▸ **Exercise directions**
Give an exact copy of every line, leaving images out.

▸ **Material provided**

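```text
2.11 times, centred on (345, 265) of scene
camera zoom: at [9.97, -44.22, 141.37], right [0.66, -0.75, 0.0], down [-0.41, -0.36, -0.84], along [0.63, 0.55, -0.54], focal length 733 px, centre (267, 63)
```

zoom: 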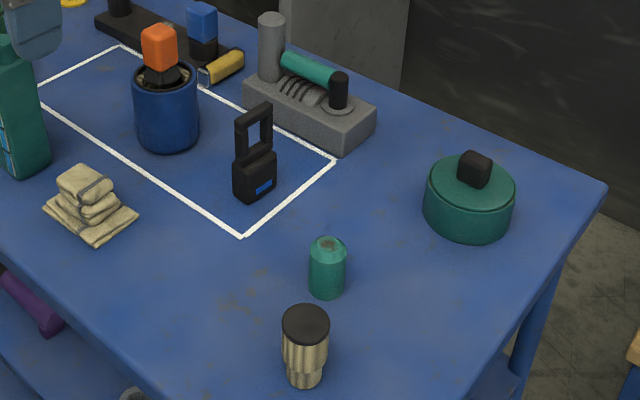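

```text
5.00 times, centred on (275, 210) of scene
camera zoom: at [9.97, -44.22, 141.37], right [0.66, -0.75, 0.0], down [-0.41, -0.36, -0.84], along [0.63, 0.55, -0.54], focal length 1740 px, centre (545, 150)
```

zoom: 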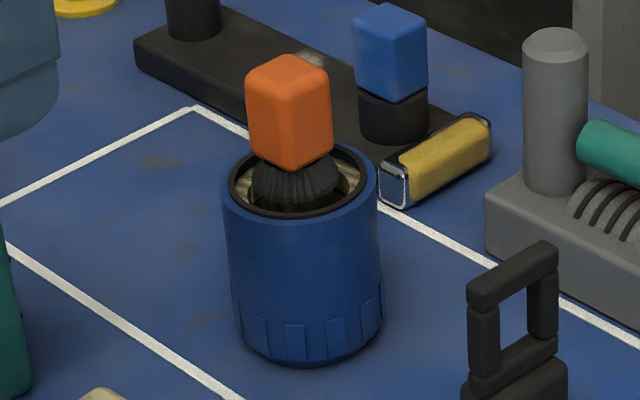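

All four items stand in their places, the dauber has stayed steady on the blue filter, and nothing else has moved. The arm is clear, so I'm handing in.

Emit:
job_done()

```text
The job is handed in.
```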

▸ **Task solution**
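```text
2.11 times, centred on (345, 265) of scene
camera zoom: at [9.97, -44.22, 141.37], right [0.66, -0.75, 0.0], down [-0.41, -0.36, -0.84], along [0.63, 0.55, -0.54], focal length 733 px, centre (267, 63)
```

zoom: 

```text
5.00 times, centred on (275, 210) of scene
camera zoom: at [9.97, -44.22, 141.37], right [0.66, -0.75, 0.0], down [-0.41, -0.36, -0.84], along [0.63, 0.55, -0.54], focal length 1740 px, centre (545, 150)
```

zoom: 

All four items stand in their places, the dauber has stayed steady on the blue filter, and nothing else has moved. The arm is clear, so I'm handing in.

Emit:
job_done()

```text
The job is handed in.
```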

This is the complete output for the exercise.